5/27/2006 07:43:00 AM  
Blogger Sonja Andrews said...

I like that ... "letting up on the gas a little."

I'd like to add to that a couple of thoughts. I think it's possible to both/and in these situations.

I think it's possible to defend friends and family AND be kind to people who are further outside the circle. I don't think that life is a zero-sum game where in order for friends and family to win, the outsiders must lose and be cursed or called names.

I think that's what the Apostle Paul was writing about when he wrote to the church at Corinth in 1 Corinthians 13 which is so often quoted at weddings, but is really meant for all of us. If at all possible, it would be good to stop and breath and check our words to make sure they are not going to be a clanging gong that will hurt someone.

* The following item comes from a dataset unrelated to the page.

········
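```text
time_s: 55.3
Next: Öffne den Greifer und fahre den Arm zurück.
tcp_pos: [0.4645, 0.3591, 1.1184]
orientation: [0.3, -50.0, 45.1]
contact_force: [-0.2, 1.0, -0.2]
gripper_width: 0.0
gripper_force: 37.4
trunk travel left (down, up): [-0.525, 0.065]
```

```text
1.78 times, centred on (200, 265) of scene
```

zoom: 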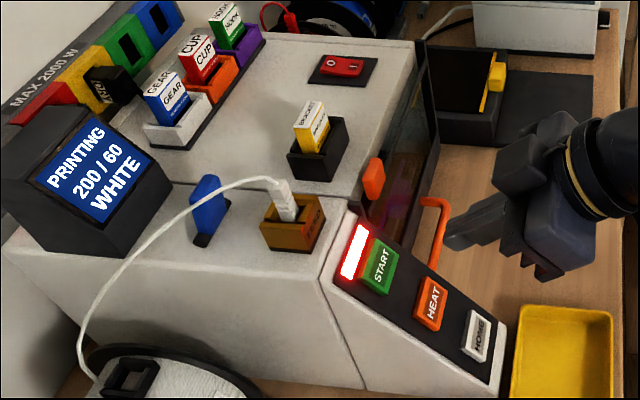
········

Should we never cry out in pain or anger? No, we all have the right to express emotion. But the response of our friends should not be to curse those who have caused it. Our friends need to find a middle road of helping us and helping to reconcile the sitution. The only thing that separates us from the world is our love. If we don't have that, we have nothing.

5/27/2006 10:33:00 AM  
Blogger Paddy O said...

scott, the guy who I was quoting was better, still is some might say. Even better than most Christians. His advice still counts for Christians, however, and anyone else who would listen. Course, it's hard to come up with an equivalent for "gentiles" so I used what I could think of.
Matt. 5:46ff.:
"46 For if you love those who love you, what reward do you have? Do not even the tax collectors do the same? 47 And if you greet only your brothers and sisters, what more are you doing than others? Do not even the Gentiles do the same? 48 Be perfect, therefore, as your heavenly Father is perfect."

But, yeah, I've been rather pathetic at this sometimes. Being perfect is a hard command. Inconvenient really.

5/27/2006 04:50:00 PM  
Blogger Sonja Andrews said...

Darned inconvenient.

Kind of goes along with "Take up your cross and follow Me." Nothing easy about that, but then we're only promised that the burden will be light.

So inconvenient ... and not easily understood.